Lassie Reboots

I've got a 4096 node in Fremont and today I got two Lassie notifications about reboots about 4 hours apart. I've looked through /var/log/syslog and /var/log/messages around the time of both reboots and there's nothing going on that I can see. Any suggestions on where else to look? Or logging tools to use to check if it's a memory use reboot when/if it happens next time? I do not have m.paniconoom=1 set in /etc/sysctl.conf.
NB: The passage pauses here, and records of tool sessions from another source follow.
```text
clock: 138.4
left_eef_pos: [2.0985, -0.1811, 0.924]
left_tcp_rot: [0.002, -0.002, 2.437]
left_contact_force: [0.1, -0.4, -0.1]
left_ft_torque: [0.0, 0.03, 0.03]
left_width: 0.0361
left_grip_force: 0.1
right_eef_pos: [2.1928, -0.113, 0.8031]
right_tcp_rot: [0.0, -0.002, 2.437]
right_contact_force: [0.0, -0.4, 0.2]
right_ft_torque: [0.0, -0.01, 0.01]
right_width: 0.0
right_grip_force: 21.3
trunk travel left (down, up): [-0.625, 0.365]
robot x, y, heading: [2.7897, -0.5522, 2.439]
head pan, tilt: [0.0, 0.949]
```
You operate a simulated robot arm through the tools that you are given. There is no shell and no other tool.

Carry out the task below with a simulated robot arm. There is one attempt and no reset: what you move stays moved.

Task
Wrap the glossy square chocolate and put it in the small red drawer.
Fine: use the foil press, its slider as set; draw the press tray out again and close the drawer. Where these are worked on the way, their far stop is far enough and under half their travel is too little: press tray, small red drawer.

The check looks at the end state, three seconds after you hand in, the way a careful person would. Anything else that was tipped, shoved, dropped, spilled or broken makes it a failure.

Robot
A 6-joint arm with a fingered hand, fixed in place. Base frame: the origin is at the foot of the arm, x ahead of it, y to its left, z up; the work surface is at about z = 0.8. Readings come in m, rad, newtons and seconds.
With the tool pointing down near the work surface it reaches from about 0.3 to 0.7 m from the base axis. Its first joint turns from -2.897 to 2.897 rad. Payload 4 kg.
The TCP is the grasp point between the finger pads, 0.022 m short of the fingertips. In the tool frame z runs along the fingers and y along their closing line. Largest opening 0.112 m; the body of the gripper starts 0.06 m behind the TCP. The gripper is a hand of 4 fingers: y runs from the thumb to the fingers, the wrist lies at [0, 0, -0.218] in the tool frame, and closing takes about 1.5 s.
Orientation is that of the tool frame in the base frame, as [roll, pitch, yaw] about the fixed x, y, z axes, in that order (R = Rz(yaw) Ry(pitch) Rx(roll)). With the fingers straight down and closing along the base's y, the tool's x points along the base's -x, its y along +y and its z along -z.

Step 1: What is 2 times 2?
It's all very strange because the reboot times (6AM and 10AM GMT) are just about the slowest load periods the server sees.

7 Replies

Hey! I have this problem too. And this is after 400+ days without accidents. I have:

1 server on Ubuntu 10.04 (kernel 2.6)

1 server on Ubuntu 11.04 (kernel 2.6)

1 server on Ubuntu 14.04 (kernel 3.15)

The former two servers were rebooted and the later was not.

I've got a reply from Linode stuff:

> The error that your Linode encountered may be due to its use of the 2.6 series kernel. I would recommend upgrading to a 3.x kernel in order to address this issue.

I'm not happy with this. So I'm looking forward for any explanation to get to know if update is absolutely necessary.

I too am using a 2.6 series kernel. Upgrading isn't exactly my first choice either. I had two reboots today and one a month ago, the first for more than a year.

Given that the kernels are many years old, have known stability and security issues, and are generally unfit for use on the public Internet, you should probably not use the 2.6.x kernels. I'm not even sure why Linode keeps them around.

Try looking at the 'logview' dump from lish… that may indicate why your kernel stopped running.

Well, 10.04 is LTS distro and will be supported until mid 2015. So when I made my choice 4 years ago it was absolutely not obvious that latest Ubuntu server is “generally unfit for use the public Internet”.

Ubuntu 10.04 is absolutely fine, it's the kernel that you've selected in your Linode configuration profile which is NOT fine. They are two entirely separate things.

Thank you, hoopycat! I've got another reply from Linode stuff and they recommend the same:

This issue appears to be related to a service issue with Linodes running 2.6 kernels. We've had widespread reports of this issue over the past 24 hours. You can update your kernel by simply editing your configuration profile and selecting an updated 3.x kernel from the dropdown. This will allow you to swap the kernel without affecting the internals of your Linode. If you do encounter issues, you can swap back to the older kernel without issues by following those same steps.

Thanks all for the replies (and to the Linode support staff for their responses). I've spun up a new node and restore yesterday's backup to it so I can test this kernel upgrade process. Interesting to see how it goes!